● Selection:
++++++++++
Additional authors: Damien Bergamini and Joe Cropper

As hybrid cloud increasingly becomes the new norm, it is driving the need for additional flexibility in terms of how and where we run applications. For example, clients may run the modernized, container-based web tier of their application in public cloud and their core database on prem. As enterprises increasingly advance their journey to cloud-native, containers and Kubernetes, they often have microservices spread across several Kubernetes (or Red Hat OpenShift) clusters — even running on different compute platforms!

With secure cross-cluster network connectivity provided by Submariner and Red Hat Advanced Cluster Management for Kubernetes, applications can be deployed across IBM Power and x86 architectures in a multi-cluster OpenShift Container Platform environment.

Introduction

There are many obvious ways to leverage multiple OpenShift Container Platform clusters: hybrid on prem and off prem, multi-cloud vendors, geography, and so on. Perhaps as an IBM Power user, you also have x86 OpenShift clusters. Did you know that you can deploy applications to multi-cluster environments with heterogeneous architectures? Red Hat Advanced Cluster Management for Kubernetes integrates with Submariner to enable secure, direct network connections between pods and services. This allows you to deploy an application with both IBM Power and x86 components in a concerted fashion.

In this tutorial, you will learn how to use Red Hat Advanced Cluster Management for Kubernetes and Submariner to deploy an application that has components running concertedly in both IBM Power Virtual Server and Red Hat OpenShift on IBM Cloud (ROKS; x86).

Prerequisite

Familiarity with Red Hat OpenShift Container Platform.

Estimated time

4 hours

Steps

The service and pod Classless Inter-Domain Routing (CIDRs) used by the Power Virtual Server and ROKS clusters must not overlap.

In this tutorial, the service CIDR is 100.93.0.0/16 and the pod CIDR is 10.243.0.0/16 for the Power Virtual Server cluster, and they are 100.92.0.0/16 and 10.242.0.0/16 for the ROKS cluster.

1. Deploy an OpenShift Container Platform cluster in IBM Power Virtual Servers.
2. Provision an IBM Cloud managed x86 OpenShift Container Platform cluster (ROKS).
3. Enable direct network connections between Power Virtual Server and ROKS using an IBM Cloud Direct Link (2.0) connection.
++++++++++
● Raw data:
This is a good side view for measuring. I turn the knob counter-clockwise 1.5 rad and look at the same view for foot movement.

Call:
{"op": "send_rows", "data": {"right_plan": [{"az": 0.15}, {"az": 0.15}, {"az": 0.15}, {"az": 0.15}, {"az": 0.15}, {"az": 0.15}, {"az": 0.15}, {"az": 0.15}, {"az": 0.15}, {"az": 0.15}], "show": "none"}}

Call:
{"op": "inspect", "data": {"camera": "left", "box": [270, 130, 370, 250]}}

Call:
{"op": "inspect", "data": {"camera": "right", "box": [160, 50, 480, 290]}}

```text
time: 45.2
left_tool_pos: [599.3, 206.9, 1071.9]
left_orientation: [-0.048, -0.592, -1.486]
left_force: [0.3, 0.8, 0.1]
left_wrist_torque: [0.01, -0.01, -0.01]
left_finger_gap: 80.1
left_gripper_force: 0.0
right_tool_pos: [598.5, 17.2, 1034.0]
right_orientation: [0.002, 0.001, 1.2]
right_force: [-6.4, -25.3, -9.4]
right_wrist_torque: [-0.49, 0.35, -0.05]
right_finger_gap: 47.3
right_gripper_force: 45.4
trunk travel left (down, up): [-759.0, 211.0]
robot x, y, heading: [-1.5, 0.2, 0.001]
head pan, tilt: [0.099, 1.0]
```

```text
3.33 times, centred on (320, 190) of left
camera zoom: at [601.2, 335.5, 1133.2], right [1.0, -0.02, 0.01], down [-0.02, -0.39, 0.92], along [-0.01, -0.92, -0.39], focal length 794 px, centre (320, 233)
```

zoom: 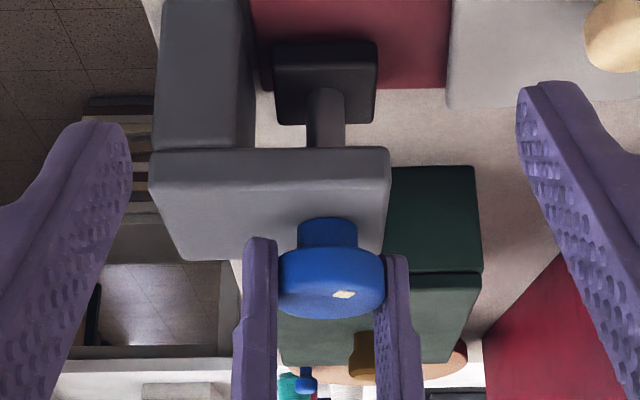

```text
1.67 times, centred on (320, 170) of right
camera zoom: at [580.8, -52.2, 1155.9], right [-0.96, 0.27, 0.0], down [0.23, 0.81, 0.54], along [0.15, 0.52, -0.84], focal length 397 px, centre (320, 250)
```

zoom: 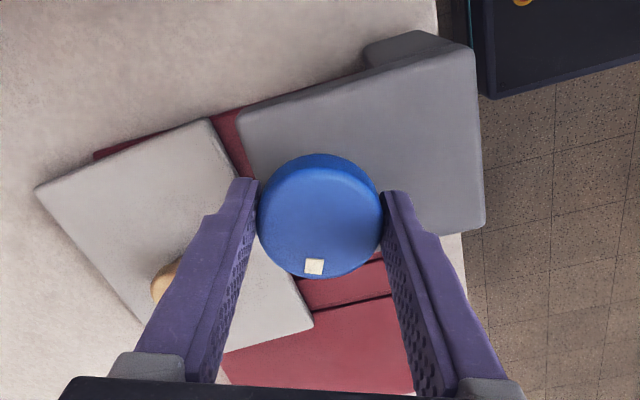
++++++++++
● Set task: Locate "Familiarity with Red" and "the ROKS cluster." in the selection, and write out these words with everything between them.

● Expected output:
Familiarity with Red Hat OpenShift Container Platform.

Estimated time

4 hours

Steps

The service and pod Classless Inter-Domain Routing (CIDRs) used by the Power Virtual Server and ROKS clusters must not overlap.

In this tutorial, the service CIDR is 100.93.0.0/16 and the pod CIDR is 10.243.0.0/16 for the Power Virtual Server cluster, and they are 100.92.0.0/16 and 10.242.0.0/16 for the ROKS cluster.